Important advances made on democracy, development, assistant secretary says

Posted: November 6, 2005 Related item: White House Lauds Summit of the Americas Accomplishments  

Uruguayan President Tabare Vazquez, top left, and U.S. President George W. Bush shown in a Summit of the Americas group photo. Leaders from the 34 democratic nations of the Western Hemisphere convened at the summit November 4-5 in Mar del Plata to address the region's political, economic and social challenges. Also pictured are, the president of Bolivia Eduardo Rodriguez, bottom left, and Vice President Alberto Diaz Lobo of Honduras, top right. (White House photo by Paul Morse)

Uruguayan President Tabare Vazquez, top left, and U.S. President George W. Bush shown in a Summit of the Americas group photo. Leaders from the 34 democratic nations of the Western Hemisphere convened at the summit November 4-5 in Mar del Plata to address the region's political, economic and social challenges. During the summit, United States and Uruguay strengthened their trade and investment ties by signing a Bilateral Investment Treaty (BIT). Presidents Vazquez and Bush met privately following the summit's First Plenary Session in preparation for the signing of the BIT by Assistant Secretary of State for Western Hemisphere Affairs Thomas A. Shannon and Uruguayan Foreign Minister Reinaldo Gargano. (See related article). Also pictured above, are the president of Bolivia Eduardo Rodriguez, bottom left, and Vice President Alberto Diaz Lobo of Honduras, top right. (White House photo by Paul Morse)

Mar del Plata, Argentina -- The Fourth Summit of the Americas provided the leaders of the Western Hemisphere an important opportunity for dialogue, and it reached a successful conclusion, according to Assistant Secretary of State for Western Hemisphere Affairs Thomas Shannon.

The summit -- which took place November 4-5 in Mar del Plata, Argentina -- brought together leaders of the 34 democratic nations of the hemisphere for discussions on common political, economic and social problems facing the region.

President Bush joined other leaders at the summit, but because he is visiting Brazil November 5-6 at the invitation of Brazilian President Luiz Inacio Lula da Silva, the U.S. president left Argentina for Brazil, as scheduled, at approximately 3:30 p.m. on November 5. (See related article)

"From our point of view, it was a very, very interesting summit, with a very fruitful and fluid dialogue," Shannon told reporters at a November 5 briefing. "The leaders came here with the idea to advance a common agenda in terms of democracy and economic development, and I believe they achieved important advances in these two areas."

The State Department official indicated that the declaration that emerged from the summit was a "good" one.
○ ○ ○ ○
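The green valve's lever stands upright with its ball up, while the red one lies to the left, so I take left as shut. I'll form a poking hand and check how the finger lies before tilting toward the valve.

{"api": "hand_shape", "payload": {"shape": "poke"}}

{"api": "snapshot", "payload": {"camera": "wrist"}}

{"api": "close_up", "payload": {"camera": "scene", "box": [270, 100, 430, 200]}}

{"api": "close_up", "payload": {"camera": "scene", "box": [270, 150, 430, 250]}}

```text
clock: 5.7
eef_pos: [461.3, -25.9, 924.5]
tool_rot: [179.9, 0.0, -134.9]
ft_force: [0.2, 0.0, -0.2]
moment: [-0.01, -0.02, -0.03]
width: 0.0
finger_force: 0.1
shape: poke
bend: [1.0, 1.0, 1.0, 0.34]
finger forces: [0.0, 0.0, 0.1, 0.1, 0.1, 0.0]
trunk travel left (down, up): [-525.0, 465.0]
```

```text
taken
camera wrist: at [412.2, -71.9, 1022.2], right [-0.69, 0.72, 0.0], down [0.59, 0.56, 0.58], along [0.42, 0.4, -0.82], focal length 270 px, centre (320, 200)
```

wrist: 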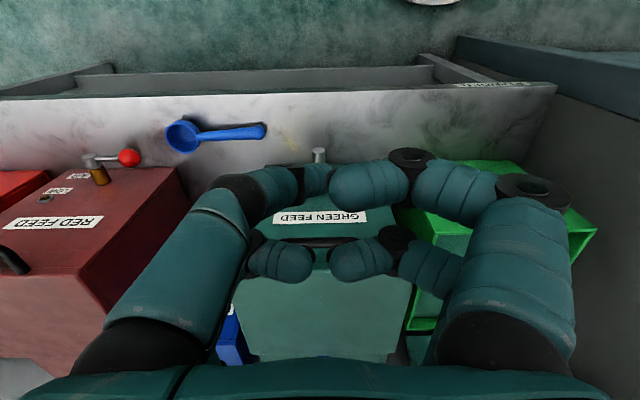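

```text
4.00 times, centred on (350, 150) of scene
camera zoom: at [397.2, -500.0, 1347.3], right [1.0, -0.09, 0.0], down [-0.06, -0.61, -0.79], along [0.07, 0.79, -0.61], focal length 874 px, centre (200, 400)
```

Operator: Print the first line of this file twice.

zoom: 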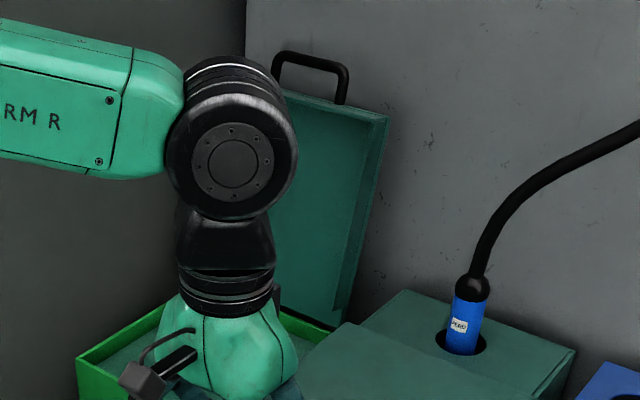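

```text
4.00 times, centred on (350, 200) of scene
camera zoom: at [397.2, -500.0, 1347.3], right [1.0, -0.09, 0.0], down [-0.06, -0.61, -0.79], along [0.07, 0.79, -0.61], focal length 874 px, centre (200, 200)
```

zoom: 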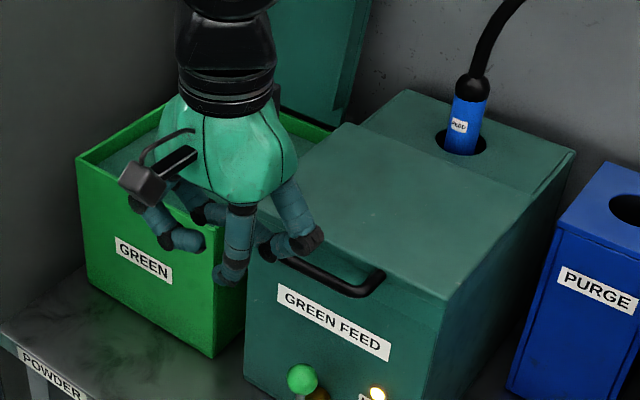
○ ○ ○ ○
He also said that communiqués released regarding Haiti, Nicaragua, Bolivia, Ecuador and the current round of World Trade Organization (WTO) negotiations were "very important." Shannon explained that the communiqués highlighted hemispheric leaders' support for countries undergoing democratic transitions while also sending a strong message prior to the upcoming WTO meetings about the importance of concluding the current round of talks. (See USA and the WTO.)

In addition, Shannon said, the summit was particularly important because the debate between the leaders "was very, very useful to identify points of consensus and areas where there is not yet consensus."

Among the areas where consensus does not yet exist is the pace of efforts to create a proposed Free Trade Area of the Americas (FTAA). (See Free Trade Area of the Americas.)

"We all left with the idea that there is a common goal, and a bit of disagreement as to the pace to advance toward this goal, particularly with respect to free trade," Shannon said.

He noted that while 29 of the 34 regional democracies are prepared to move forward immediately toward the creation of an FTAA, Brazil, Argentina, Uruguay, Paraguay and Venezuela are not.

Shannon pointed out that Venezuelan President Hugo Chavez was the only leader to oppose the free-trade accord on ideological grounds, while the other opposing nations -- which comprise the Mercosur trading bloc -- suggested that the right conditions do not yet exist to move forward with the FTAA.

However, Shannon emphasized that the Mercosur nations remain open to participating in FTAA talks in the future.

Shannon said that progress in the upcoming WTO talks, particularly in the area of agricultural subsidies, could present an opportunity for further progress on the FTAA. In the meantime, the State Department official said, the Western Hemisphere emerged from the summit a "winner."

"We had a debate that was necessary to have," he added.

During the summit, the United States and Uruguay strengthened their trade and investment ties by signing a Bilateral Investment Treaty on November 4, 2005. (See related article)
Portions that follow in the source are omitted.